A Villainous tip for getting clients using cold emails
Published: Wed, 01/06/21
Here we go:
elBENBO: Can you use cold email to get high paying clients (freelancer copywriters, consultants, coaches, or any other service)? If so, can you give us an example of what that would look like?
JON BUCHAN: Certainly.
I’ve managed to use my templates to secure huge deals with Symantec, Hewlett Packard, o2 and a wide variety of other big brands.
You can see the exact same copy I used to generate those meetings by searching for #foundtheferret on Twitter. You’ll see various letters of mine scanned in. I know this isn’t a cold email, but I used to send near identical copy on email. I moved to sending direct mail and then following up with an email to maximise response rates.

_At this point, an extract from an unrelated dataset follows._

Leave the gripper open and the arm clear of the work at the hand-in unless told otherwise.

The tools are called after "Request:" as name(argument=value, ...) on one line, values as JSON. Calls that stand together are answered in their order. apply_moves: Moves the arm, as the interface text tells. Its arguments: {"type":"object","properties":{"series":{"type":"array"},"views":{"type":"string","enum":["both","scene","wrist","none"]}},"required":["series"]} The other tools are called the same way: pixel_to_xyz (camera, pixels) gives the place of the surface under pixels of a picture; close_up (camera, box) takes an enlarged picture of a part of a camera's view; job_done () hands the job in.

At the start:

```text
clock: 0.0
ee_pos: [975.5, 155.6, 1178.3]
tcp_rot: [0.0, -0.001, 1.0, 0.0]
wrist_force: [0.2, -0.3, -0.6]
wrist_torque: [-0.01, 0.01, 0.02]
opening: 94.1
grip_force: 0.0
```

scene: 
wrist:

The biggest mistake people make is they think the higher someone up someone is, the more “professional’ you have to be. They tame their approaches to the point where they just blend in. STOP PUTTING PEOPLE ON A PEDESTAL. Nobody becomes the CEO of a gigantic company and thinks You know what, I don’t like to laugh anymore. That’s something I did when I wasn’t successful.”
Don’t pigeonhole people by job title. You’re being job-title-ist, and that has no place in society in 2018 ;)
elBENBO: What are the most common blunders people make when they use cold email?
JON BUCHAN: For the most part, writing in a way that won’t cause a reaction in any way. I do wonder who spread the rumour that b2b stands for boring-2-boring. People religiously stick to this rule, despite failing to achieve much in the process.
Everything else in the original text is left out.